##### Passage shown

Why use electrical impedance spectroscopy for the impedance measurement of microbeads?
This technique has several key advantages, including fast throughput, the ability to analyze multiple parameters, and good integration with other analytical methods (e.g., optical detection).
In this application note, we present a microbead impedance measurement technique using our Electrical Impedance Spectroscopy Platform (EISP), consisting of microfluidic flow controllers from Fluigent to maintain precise flow control, a chip from Micronit Microtechnologies B.V. to localize impedance measurements, and a lock-in amplifier from Zurich Instruments to perform impedance measurements. We demonstrate the system’s effectiveness by determining the size of micrometer beads and by measuring the generation rate of water-in-oil droplets.
Impedance measurement with our EISP
Two Fluigent Flow EZ flow controllers are connected to the EZ Drop chip for droplet generation. The tubing passes through Flow Units to monitor and regulate flow. The generated droplets flow into the Micronit Electrical Impedance Spectroscopy (EIS) chip. The Zurich Instruments HF2LI Lock-in amplifier with HF2TA transimpedance current amplifier is connected to the Micronit EIS chip to measure electrical signals for characterization and monitoring. Visualization of the EZ Drop chip channels is performed with an optical microscope.

##########
##### Material

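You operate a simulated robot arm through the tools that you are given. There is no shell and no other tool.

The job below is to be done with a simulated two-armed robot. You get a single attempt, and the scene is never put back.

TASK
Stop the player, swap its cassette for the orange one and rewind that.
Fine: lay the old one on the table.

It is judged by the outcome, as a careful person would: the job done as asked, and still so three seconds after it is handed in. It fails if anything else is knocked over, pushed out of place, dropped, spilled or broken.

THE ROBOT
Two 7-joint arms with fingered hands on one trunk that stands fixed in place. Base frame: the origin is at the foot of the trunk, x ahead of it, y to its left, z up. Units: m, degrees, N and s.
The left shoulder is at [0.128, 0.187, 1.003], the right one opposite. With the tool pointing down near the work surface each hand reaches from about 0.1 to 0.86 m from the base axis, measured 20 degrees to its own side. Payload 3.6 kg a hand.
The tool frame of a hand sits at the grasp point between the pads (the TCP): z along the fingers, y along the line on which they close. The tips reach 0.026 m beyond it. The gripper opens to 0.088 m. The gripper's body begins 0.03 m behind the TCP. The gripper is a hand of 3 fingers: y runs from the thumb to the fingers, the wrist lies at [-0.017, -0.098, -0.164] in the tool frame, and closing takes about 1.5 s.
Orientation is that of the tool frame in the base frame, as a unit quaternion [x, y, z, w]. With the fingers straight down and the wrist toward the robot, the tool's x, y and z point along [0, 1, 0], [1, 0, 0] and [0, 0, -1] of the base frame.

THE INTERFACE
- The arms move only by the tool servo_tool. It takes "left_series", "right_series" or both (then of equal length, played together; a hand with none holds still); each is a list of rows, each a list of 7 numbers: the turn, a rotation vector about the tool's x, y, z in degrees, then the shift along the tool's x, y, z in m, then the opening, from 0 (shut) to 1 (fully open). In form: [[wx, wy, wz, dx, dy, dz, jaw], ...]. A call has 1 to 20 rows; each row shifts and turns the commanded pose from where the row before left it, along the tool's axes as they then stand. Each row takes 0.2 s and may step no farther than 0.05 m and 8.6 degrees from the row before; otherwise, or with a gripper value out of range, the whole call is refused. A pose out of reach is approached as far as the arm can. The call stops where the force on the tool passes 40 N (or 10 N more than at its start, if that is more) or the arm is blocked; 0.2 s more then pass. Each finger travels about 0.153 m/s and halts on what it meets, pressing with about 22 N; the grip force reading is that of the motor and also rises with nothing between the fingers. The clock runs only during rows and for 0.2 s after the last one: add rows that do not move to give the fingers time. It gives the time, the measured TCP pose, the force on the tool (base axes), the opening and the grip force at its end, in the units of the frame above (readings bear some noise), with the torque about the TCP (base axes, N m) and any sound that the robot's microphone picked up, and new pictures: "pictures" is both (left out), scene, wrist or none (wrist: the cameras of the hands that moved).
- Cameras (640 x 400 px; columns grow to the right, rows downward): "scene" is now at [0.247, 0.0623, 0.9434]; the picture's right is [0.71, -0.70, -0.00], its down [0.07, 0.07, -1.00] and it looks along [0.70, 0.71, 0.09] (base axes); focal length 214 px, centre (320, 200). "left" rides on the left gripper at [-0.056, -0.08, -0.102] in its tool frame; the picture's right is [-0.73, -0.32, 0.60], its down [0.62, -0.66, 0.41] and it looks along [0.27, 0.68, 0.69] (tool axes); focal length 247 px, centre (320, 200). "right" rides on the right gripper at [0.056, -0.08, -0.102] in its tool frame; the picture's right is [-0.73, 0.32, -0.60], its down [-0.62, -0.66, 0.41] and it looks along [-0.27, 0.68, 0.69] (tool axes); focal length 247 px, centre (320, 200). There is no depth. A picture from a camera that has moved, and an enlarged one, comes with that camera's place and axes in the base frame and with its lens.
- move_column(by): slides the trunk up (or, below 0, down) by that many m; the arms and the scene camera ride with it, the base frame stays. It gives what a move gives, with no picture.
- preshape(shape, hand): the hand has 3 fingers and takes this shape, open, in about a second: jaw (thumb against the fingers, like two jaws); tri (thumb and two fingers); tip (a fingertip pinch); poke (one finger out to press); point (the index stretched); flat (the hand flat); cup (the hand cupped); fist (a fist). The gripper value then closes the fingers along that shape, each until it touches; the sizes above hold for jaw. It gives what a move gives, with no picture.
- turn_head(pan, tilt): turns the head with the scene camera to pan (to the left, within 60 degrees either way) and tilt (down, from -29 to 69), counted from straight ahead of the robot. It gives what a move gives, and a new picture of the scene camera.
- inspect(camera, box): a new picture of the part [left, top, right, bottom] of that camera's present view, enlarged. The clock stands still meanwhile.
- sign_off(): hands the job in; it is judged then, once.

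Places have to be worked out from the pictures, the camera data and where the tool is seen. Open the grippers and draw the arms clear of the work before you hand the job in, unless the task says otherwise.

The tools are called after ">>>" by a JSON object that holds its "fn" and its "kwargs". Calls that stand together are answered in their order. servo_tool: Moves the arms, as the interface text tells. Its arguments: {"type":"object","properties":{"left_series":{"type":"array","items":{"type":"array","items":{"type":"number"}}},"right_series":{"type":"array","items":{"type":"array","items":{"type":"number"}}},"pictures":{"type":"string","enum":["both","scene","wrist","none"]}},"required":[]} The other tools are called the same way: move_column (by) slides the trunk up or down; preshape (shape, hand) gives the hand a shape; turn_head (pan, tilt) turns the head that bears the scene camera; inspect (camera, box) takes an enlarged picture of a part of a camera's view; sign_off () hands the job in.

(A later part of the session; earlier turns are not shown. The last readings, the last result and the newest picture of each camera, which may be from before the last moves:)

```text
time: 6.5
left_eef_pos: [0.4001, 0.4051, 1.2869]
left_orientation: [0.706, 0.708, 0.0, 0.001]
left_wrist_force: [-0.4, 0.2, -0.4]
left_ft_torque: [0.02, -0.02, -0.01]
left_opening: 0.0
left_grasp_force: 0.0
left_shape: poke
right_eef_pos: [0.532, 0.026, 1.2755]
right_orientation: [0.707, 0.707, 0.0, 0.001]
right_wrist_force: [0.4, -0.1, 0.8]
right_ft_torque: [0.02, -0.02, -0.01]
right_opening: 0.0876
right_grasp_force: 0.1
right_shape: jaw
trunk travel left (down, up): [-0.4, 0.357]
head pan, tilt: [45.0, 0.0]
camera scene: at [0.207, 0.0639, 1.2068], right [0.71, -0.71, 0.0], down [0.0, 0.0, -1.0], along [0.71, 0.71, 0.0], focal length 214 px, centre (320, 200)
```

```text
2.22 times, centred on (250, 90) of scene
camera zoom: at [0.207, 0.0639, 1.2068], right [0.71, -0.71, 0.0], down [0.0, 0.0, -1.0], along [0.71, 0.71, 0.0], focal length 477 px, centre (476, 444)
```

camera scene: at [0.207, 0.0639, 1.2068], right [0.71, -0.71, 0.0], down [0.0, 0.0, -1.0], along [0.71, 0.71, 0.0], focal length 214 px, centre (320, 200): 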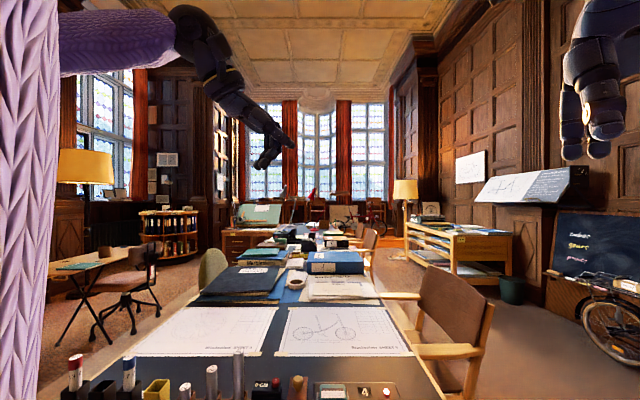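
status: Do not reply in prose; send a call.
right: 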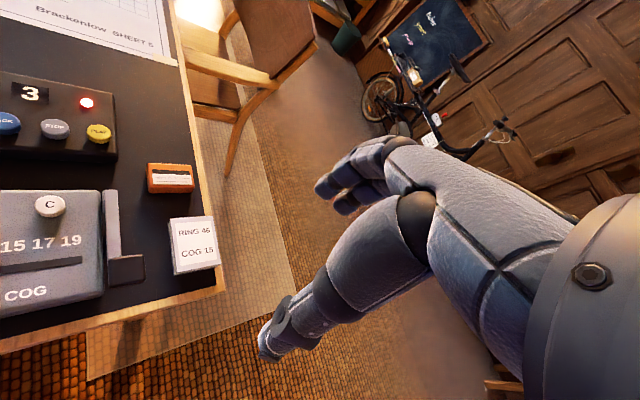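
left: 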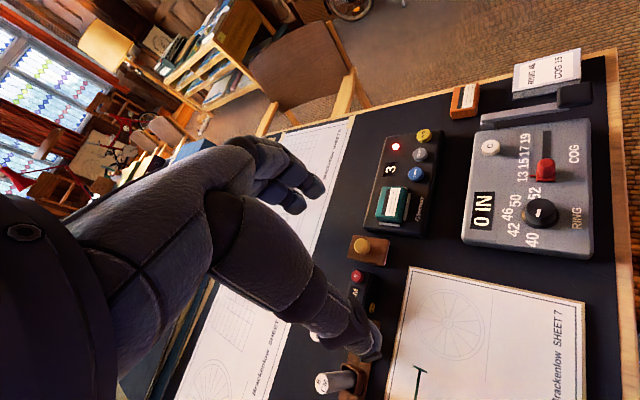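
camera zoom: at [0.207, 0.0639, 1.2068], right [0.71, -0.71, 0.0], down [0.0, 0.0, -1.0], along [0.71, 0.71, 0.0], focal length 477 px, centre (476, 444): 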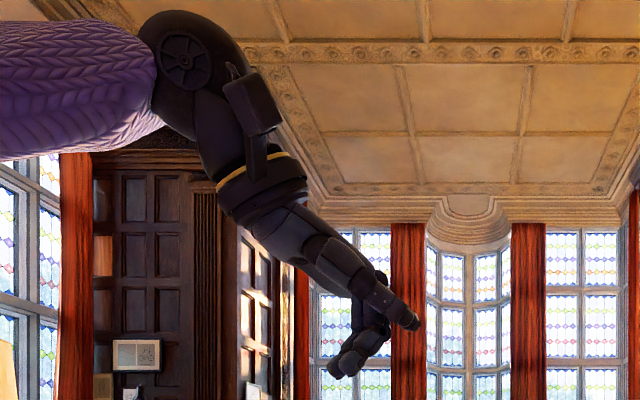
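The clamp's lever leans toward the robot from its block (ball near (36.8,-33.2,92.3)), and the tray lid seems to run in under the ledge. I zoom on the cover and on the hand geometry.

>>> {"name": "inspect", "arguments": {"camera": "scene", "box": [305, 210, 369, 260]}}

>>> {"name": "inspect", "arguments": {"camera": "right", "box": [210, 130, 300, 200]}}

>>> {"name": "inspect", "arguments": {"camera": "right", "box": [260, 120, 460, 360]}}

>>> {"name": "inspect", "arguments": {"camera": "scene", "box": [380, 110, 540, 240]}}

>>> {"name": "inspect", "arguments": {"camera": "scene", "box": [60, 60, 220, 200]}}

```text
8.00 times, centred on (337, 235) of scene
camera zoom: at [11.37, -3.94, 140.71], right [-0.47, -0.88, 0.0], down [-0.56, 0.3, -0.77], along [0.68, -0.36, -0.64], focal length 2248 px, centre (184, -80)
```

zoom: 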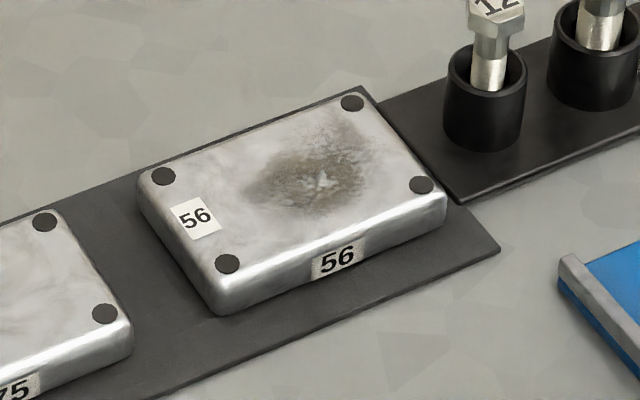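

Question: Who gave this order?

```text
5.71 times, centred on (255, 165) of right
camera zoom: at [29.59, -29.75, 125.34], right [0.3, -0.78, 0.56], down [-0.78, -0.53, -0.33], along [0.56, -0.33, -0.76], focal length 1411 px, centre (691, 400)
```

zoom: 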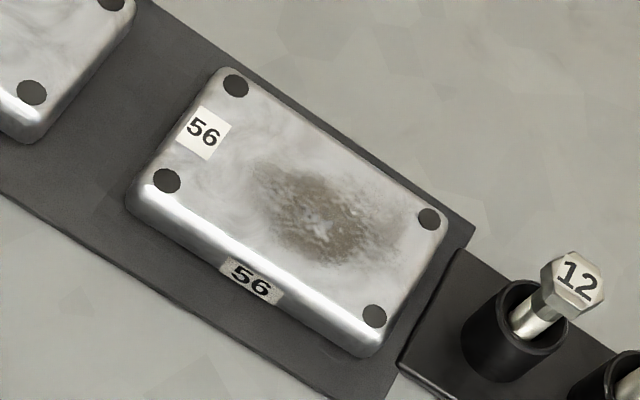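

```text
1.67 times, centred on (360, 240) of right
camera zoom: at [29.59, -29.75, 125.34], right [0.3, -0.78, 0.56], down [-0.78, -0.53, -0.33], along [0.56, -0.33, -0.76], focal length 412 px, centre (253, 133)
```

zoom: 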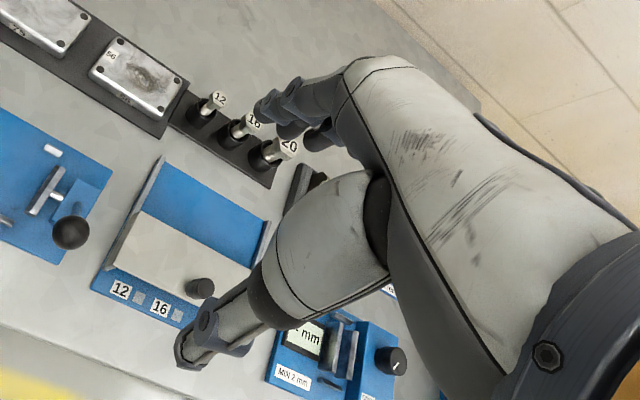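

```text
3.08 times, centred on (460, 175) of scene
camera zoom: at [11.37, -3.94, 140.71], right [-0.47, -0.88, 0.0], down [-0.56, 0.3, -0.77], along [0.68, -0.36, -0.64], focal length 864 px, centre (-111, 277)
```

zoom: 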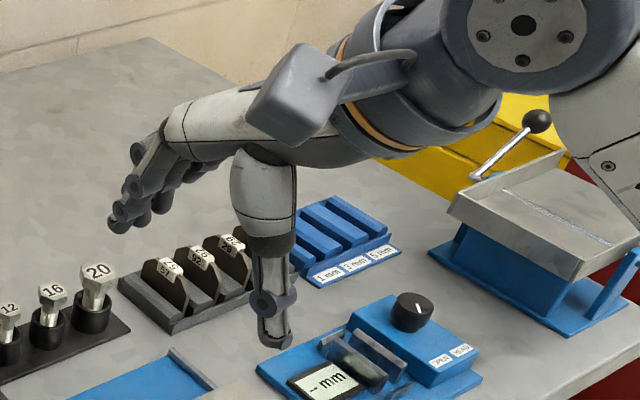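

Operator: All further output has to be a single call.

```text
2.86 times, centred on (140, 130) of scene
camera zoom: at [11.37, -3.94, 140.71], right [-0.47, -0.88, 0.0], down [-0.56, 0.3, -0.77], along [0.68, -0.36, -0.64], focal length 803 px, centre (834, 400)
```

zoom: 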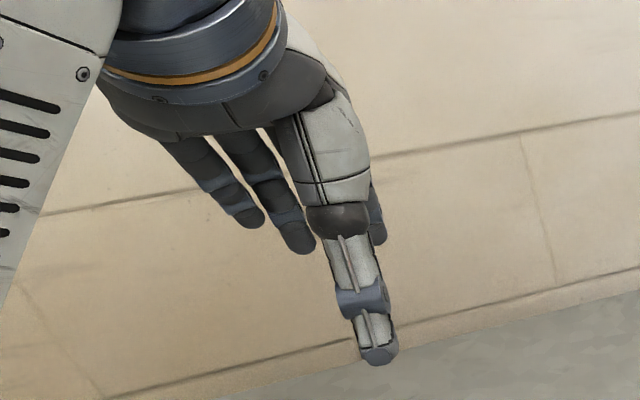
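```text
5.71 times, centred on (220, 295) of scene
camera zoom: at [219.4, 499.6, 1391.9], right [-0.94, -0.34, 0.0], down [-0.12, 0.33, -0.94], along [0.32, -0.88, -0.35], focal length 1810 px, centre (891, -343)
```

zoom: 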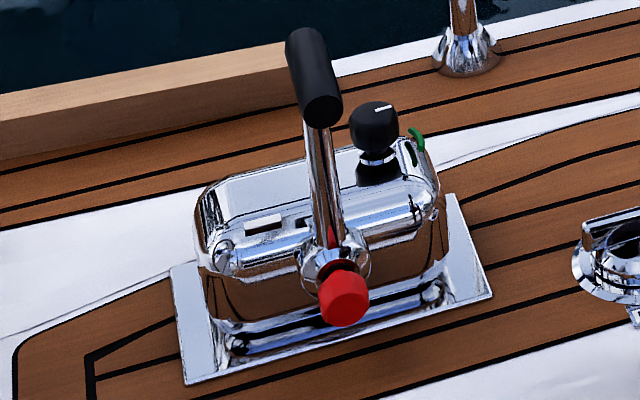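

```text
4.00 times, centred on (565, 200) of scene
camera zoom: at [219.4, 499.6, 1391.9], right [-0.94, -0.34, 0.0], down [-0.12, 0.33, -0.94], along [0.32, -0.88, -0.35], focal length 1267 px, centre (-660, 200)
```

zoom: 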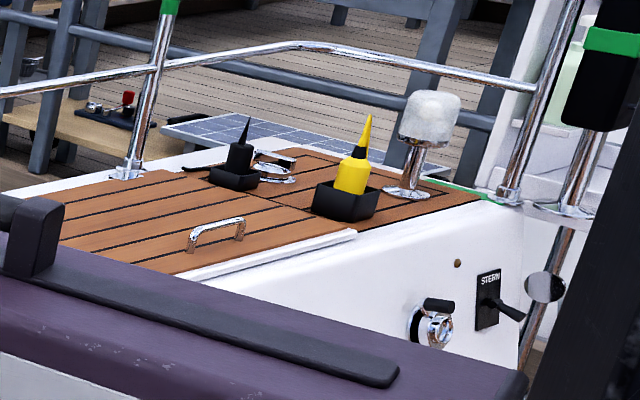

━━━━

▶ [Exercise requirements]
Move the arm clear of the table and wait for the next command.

##########

▶ [Exercise requirements]
1 > Pull out the sentences of the passage shown that run from "Impedance measurement with" through "an optical microscope." and give them unchanged.
2 > Give the continuation of the passage shown.

▶ [Response list]
1 >
Impedance measurement with our EISP
Two Fluigent Flow EZ flow controllers are connected to the EZ Drop chip for droplet generation. The tubing passes through Flow Units to monitor and regulate flow. The generated droplets flow into the Micronit Electrical Impedance Spectroscopy (EIS) chip. The Zurich Instruments HF2LI Lock-in amplifier with HF2TA transimpedance current amplifier is connected to the Micronit EIS chip to measure electrical signals for characterization and monitoring. Visualization of the EZ Drop chip channels is performed with an optical microscope.

2 >
Materials
Particles alignement and localization
Impedance measurements
Protocols steps
Impedance analysis of microparticles and water-in-oil droplets
A schematic diagram of the microfluidic setup is presented in the figure above. An external pressure source is connected to the LineUp System consisting of two Flow EZ flow controllers. One reservoir contains the microbead suspension to be injected (inlet solution) and the second reservoir is used to collect the solution coming out of the chip (pressurized waste). The reservoirs are connected to the EIS microfluidic chip via tubing. The microbeads pass the electrode pairs within the chip and impedance measurements are performed using the HF2LI lock-in amplifier coupled with the HF2TA current amplifier. The experiment is performed using beads of 3 µm and 5 µm diameter.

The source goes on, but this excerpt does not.